Peggy Lee [ r. ] on Jo Stafford's TV show, 1961
In His Own Words
" . . . the criterion of what the public will accept has gone down in the last three or four years.  Popular music has no place to go but up."  - 1953

"All I did was add strings to a dance band.  The reason it still swung was because I used good jazz musicians."

"Leading a classical orchestra is eighty per cent acting.  Leading a dance orchestra is a waste of time.  But conducting for a live television show, well-for that a conductor should also receive a stuntman's check!"
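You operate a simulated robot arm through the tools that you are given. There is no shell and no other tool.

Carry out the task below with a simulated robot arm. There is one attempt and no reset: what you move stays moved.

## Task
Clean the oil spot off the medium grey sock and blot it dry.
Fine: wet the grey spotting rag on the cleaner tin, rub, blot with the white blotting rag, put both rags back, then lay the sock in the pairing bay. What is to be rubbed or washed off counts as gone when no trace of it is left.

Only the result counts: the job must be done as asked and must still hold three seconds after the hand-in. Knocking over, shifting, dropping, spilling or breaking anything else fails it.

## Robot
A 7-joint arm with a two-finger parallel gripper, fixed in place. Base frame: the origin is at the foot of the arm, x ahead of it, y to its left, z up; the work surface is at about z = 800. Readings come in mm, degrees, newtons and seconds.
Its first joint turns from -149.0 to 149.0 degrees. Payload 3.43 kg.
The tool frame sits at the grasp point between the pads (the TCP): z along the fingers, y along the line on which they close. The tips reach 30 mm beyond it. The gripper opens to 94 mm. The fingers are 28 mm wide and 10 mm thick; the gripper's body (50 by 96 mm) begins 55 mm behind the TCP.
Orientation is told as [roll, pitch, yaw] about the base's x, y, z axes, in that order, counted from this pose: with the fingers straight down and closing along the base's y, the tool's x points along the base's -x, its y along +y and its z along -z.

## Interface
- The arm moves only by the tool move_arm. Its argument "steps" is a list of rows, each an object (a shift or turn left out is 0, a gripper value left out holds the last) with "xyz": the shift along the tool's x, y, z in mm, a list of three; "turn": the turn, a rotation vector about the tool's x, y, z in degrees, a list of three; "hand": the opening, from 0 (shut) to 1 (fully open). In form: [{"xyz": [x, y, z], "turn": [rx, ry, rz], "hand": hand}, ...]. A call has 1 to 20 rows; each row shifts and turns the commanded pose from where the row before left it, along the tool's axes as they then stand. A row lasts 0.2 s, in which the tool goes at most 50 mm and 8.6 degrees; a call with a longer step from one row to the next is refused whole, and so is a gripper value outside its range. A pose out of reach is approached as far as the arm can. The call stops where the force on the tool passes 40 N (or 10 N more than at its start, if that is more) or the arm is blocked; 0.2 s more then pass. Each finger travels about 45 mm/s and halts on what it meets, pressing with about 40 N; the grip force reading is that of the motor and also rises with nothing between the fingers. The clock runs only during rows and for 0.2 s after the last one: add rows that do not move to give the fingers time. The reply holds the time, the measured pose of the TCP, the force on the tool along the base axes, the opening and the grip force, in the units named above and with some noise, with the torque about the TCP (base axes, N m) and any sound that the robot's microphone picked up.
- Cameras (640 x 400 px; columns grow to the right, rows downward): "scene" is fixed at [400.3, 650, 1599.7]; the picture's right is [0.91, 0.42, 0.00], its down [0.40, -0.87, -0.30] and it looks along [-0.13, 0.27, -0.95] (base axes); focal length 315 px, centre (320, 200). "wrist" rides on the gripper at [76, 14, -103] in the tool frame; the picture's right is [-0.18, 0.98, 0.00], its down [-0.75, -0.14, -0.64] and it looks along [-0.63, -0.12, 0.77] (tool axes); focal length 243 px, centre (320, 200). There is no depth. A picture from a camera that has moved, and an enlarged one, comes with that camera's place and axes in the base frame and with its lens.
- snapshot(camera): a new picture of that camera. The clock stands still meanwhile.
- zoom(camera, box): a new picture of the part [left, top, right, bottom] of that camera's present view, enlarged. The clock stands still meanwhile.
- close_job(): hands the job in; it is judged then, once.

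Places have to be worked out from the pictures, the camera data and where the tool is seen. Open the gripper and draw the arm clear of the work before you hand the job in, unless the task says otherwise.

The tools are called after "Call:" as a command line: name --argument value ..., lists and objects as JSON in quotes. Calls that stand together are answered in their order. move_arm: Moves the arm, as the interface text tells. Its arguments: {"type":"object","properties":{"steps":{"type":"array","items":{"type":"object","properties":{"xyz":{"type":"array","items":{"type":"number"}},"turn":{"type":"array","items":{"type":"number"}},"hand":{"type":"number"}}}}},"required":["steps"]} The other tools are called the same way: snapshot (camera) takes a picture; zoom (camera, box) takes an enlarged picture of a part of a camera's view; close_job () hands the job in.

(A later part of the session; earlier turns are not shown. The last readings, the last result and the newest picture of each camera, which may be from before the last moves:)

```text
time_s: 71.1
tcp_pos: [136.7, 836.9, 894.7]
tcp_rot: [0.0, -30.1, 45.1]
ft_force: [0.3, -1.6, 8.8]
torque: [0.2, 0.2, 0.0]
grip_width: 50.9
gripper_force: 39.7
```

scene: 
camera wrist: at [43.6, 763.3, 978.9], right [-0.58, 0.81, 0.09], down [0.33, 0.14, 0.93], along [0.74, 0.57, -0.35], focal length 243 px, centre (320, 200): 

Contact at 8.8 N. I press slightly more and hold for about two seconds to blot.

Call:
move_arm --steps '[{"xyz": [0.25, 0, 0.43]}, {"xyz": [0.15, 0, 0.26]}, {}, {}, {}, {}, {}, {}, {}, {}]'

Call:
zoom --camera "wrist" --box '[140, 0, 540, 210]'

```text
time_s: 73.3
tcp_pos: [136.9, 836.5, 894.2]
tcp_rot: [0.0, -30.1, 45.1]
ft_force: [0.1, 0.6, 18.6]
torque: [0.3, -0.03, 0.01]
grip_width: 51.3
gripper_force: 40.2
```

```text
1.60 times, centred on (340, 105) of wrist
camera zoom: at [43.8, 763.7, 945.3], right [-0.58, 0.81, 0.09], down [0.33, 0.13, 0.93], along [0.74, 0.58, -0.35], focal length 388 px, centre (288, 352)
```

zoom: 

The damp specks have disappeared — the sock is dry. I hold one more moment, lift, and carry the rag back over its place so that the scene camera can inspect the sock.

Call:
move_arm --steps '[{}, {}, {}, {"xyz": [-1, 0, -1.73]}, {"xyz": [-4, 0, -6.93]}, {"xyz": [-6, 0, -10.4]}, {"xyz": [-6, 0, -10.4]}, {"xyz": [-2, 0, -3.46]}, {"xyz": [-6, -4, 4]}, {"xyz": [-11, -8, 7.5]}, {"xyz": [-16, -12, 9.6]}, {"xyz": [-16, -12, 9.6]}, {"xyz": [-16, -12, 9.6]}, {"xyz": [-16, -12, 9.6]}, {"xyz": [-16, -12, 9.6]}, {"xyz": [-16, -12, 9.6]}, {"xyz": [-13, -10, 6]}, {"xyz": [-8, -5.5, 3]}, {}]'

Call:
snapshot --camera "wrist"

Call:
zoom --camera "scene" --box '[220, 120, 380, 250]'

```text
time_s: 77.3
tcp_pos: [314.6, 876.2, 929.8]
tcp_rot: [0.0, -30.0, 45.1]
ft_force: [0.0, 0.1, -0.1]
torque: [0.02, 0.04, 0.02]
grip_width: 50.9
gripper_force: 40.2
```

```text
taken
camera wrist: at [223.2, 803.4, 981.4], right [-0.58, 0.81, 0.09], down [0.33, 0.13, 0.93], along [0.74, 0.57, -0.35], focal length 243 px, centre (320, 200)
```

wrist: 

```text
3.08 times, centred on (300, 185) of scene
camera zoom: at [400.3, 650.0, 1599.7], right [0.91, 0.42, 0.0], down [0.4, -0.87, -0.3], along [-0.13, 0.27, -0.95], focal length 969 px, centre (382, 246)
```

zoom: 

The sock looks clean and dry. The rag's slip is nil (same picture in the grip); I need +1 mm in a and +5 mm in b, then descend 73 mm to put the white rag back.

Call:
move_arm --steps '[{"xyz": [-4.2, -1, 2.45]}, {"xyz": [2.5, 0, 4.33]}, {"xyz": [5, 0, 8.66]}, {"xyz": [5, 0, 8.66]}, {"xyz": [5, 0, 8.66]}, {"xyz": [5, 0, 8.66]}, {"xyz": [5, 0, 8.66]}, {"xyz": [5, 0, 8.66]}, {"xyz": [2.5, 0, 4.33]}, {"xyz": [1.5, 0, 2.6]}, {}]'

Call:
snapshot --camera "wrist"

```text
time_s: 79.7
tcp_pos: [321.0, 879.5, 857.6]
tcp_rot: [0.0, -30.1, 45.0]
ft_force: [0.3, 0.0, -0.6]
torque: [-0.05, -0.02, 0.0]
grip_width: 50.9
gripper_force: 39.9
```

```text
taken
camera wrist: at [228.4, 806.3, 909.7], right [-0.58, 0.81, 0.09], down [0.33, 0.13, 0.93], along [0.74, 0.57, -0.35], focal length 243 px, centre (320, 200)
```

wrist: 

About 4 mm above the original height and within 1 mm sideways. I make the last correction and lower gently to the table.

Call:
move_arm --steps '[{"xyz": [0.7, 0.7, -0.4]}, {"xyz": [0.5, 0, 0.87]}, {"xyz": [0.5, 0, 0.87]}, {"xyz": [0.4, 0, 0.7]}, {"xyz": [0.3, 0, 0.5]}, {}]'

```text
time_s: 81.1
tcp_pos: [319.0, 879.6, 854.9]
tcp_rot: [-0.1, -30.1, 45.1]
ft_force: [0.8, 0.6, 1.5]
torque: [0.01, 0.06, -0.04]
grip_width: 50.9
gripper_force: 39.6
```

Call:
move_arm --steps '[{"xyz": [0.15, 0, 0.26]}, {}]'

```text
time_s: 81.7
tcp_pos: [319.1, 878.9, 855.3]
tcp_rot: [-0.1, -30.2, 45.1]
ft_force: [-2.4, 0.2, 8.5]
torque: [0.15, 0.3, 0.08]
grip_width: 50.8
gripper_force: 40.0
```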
" . . . [ Jonathan and Darlene Edwards ] won a Grammy.  Jo and I never did."
- 1975

    I still have more achievements of Weston's to relate.
    He certainly made a mark as a composer, with several hit songs and melodies to his credit.
Which were the best?
    “I guess probably Day By Day, although there’s nothing wrong with I Should Care,” she answered.
    The rest included Shrimp Boats and No Other Love, plus an instrumental work titled Crescent City, which was a musical portrait of New Orleans.
    “Uh, I don’t think he’d ever been there when he wrote it,” she revealed.  “He knew all about it, ‘cause it was a cradle of music and he knew all about it and knew a lot of people from there.  And so he knew the essence.  I think he caught it, beautifully.”
    Weston was the Founder and First President of the National Academy of Recording Arts and Sciences (NARAS).  What was his goal wth NARAS?
    “I just think some recognition that the recording industry hadn’t had, you know, along, you know, like TV and the movies,” she said.
    Then he was a success there, too.
    “I think very,” she replied.
    In 1971, he was given NARAS' "Lifetime Achievement Award," which meant a lot to him.
    “Oh, a great deal,” Stafford agreed.  “He was very, very pleased.”
    Something that isn't well-known is that Weston volunteered with the Crippled Childrens’ Society of California for over three decades.
    “Oh yeah, he was President of that for a while, and he worked for years with the people,” she said.
    In talking with her about Weston, he comes off as a truly good guy.
    “I think ‘unpretentious’ kind of names him," she continued.
Mr. & Mrs. Paul Weston, 1961
    Further, his sense of humor made him easy to be around.
    “A wonderful sense of humor,” she stated.  “Being able to laugh at yourself . . . is a good thing for anybody.”
    So even though they were together for a lot of time (whether at work or at home), there were no difficulties.
    “Not in the least with us,” she recalled.  “I can’t speak for everybody, but we never had… the minds just met.  No problems.”
    I had read that their favorite song was All the Things You Are, so I asked her to explain why.
    “Oh my gosh,” she began.  “Harmonically, melodically, it’s a great piece of music.”
    Ironically, the musical for which it was written in 1939, “Very Warm for May,” was not popular.
    “It wasn’t,” she remembered.  “It was a very unsuccessful show.  But the song stood out.”    
Weston, ca.mid-1950s
    In the 1990s, daughter Amy was a vocalist withthe Bill Elliott Swing Orchestra, but she no longer performs in public.
    “Not professionally,” Stafford said.  “I guess I’d have to say no, because she just does it for pleasure.”
    Does Stafford herself still sing?
    “Uh, not at all,” she said.   “I still love it.  I still listen.  But, uh, it come and went."
    She's okay with that.
    “Yes, I’m very, very content,” she chuckled.
    One of the joys of her life during the last decade was spending time with her four grandchildren.
    “Oh yeah, they’re great,” she beamed.  “They’re the most fun!”
    What if the grandkids ask about Weston?
    “I don’t sit down and try to educate them,” she confided.  “I answer questions, but they don’t have many along that line.”
    I hope that Paul Weston's legacy will always be recognized.
    “I think he would like his music remembered,” she concluded.  “That would be good for music, wouldn’t it?”